30. Gelet op de bewoordingen in de brief van verweerder van 7 juli 2022, merkt de rechtbank deze aan als aanvullend op het bestreden en aanvullend besluit. Het standpunt dat verweerder thans inneemt, namelijk het intrekken van het uitstel van vertrek en eiseres rechtmatig verblijf verlenen op grond van artikel 8, aanhef en onder f, van de Vw in afwachting van het onderzoek naar adequate opvang, is conform de Afdelingsuitspraak. Ook heeft verweerder voldoende gemotiveerd waarom is afgezien van het gelijktijdig nemen van een terugkeerbesluit. Verweerder heeft met de aanvulling van 7 juli 2022 de geconstateerde tekortkomingen voldoende hersteld. De rechtbank ziet derhalve geen aanleiding om het bestreden besluit te vernietigen. Wel zal verweerder worden veroordeeld in de door eiseres gemaakte proceskosten.
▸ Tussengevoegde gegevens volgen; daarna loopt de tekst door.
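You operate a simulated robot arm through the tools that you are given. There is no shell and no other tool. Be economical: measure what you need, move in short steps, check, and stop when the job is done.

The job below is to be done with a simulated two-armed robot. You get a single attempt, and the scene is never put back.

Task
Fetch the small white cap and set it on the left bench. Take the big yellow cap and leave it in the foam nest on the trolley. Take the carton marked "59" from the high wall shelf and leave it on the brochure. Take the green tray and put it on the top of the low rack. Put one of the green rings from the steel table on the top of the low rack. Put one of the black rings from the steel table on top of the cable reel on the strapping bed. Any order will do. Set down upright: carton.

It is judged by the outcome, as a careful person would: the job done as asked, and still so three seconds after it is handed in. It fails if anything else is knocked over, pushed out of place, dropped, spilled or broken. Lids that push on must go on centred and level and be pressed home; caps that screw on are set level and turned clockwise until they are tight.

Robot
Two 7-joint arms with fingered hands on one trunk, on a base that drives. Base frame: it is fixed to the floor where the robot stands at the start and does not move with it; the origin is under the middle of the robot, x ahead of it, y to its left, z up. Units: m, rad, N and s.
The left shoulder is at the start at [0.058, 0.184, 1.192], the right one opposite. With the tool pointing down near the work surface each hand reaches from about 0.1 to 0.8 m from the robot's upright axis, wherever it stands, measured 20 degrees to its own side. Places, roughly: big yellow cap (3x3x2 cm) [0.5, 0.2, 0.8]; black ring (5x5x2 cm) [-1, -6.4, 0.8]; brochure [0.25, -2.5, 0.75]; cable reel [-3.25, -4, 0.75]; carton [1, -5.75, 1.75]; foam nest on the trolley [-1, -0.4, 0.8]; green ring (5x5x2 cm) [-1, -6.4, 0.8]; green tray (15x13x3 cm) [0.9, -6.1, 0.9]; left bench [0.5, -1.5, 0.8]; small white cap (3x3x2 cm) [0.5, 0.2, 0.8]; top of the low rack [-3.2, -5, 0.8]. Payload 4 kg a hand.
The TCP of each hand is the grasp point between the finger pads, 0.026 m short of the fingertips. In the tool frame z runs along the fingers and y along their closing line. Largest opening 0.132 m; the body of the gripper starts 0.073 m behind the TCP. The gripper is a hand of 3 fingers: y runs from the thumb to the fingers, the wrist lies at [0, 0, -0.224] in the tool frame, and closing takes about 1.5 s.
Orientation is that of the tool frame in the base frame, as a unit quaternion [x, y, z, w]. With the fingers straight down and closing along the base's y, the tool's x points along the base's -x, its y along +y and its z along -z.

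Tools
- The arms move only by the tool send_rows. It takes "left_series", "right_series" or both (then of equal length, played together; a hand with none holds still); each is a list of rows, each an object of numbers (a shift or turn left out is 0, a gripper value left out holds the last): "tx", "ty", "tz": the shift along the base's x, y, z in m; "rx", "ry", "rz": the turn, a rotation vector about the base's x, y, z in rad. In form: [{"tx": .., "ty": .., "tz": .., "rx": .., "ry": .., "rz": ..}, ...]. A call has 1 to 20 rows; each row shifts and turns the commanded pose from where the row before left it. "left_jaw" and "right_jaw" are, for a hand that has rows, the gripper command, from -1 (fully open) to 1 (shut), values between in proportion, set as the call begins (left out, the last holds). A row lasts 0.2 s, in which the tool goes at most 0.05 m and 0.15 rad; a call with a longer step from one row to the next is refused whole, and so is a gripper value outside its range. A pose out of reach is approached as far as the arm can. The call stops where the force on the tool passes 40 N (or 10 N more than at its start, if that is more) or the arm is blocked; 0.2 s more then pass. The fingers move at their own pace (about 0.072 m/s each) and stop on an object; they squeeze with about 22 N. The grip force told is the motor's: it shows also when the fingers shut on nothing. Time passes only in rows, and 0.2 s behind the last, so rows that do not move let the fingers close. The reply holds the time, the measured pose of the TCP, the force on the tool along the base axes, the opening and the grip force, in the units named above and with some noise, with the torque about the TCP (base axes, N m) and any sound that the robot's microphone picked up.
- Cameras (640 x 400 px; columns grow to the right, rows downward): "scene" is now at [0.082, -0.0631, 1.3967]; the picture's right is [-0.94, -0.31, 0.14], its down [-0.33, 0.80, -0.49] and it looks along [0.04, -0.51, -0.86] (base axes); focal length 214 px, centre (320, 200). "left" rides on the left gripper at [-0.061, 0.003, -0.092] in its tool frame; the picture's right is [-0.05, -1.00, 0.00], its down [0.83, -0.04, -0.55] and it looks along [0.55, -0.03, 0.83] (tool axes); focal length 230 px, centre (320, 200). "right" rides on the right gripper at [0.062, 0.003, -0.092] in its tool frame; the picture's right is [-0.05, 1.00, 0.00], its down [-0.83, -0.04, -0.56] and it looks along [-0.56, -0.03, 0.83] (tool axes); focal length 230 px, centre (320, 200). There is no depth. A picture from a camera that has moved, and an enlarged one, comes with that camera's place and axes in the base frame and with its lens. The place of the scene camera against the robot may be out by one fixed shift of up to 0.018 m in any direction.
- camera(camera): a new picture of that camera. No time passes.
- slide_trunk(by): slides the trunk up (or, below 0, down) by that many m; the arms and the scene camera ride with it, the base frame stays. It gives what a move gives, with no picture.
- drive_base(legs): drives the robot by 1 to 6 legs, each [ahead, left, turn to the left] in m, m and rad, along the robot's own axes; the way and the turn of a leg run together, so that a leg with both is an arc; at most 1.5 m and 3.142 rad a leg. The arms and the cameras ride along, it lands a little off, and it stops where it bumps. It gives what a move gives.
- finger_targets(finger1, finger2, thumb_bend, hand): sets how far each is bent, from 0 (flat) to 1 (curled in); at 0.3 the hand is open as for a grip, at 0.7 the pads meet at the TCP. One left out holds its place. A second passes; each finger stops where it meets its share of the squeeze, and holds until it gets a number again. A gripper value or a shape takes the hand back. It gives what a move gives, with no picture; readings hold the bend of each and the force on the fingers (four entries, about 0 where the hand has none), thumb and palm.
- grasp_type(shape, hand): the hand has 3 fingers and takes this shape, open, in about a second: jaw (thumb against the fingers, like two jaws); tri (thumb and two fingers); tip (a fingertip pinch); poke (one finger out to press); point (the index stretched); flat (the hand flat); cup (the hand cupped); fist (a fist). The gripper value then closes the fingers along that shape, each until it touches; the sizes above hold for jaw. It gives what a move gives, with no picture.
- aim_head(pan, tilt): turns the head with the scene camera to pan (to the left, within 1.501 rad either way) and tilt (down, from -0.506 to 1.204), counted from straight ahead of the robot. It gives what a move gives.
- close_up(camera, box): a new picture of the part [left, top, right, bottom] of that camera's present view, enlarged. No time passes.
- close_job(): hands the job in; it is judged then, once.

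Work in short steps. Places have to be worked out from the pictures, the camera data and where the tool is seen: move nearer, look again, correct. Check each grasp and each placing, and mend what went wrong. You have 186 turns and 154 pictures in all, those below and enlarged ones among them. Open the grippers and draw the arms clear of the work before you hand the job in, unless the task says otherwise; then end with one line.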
31. Het beroep is gezien het voorgaande ongegrond. Verweerder heeft in het bestreden besluit in samenhang met de brief van 7 juli 2022 voldoende gemotiveerd waarom een terugkeerbesluit achterwege blijft alsmede rechtmatig verblijf verleend op grond van artikel 8, aanhef en onder f van de Vw. Wel ziet de rechtbank aanleiding om verweerder te veroordelen in de door eiseres gemaakte proceskosten.
32. De rechtbank veroordeelt verweerder in de door eiseres gemaakte proceskosten. Deze kosten stelt de rechtbank op grond van het Besluit proceskosten bestuursrecht voor de door een derde beroepsmatig verleende rechtsbijstand vast op € 2.277,-- (1 punt voor het indienen van het beroepschrift, 1 punt voor het verschijnen ter zitting en 1 punt in totaal voor de schriftelijke reacties van 24 juni 2022 en 11 juli 2022, met een waarde per punt van € 759,-- en een wegingsfactor 1).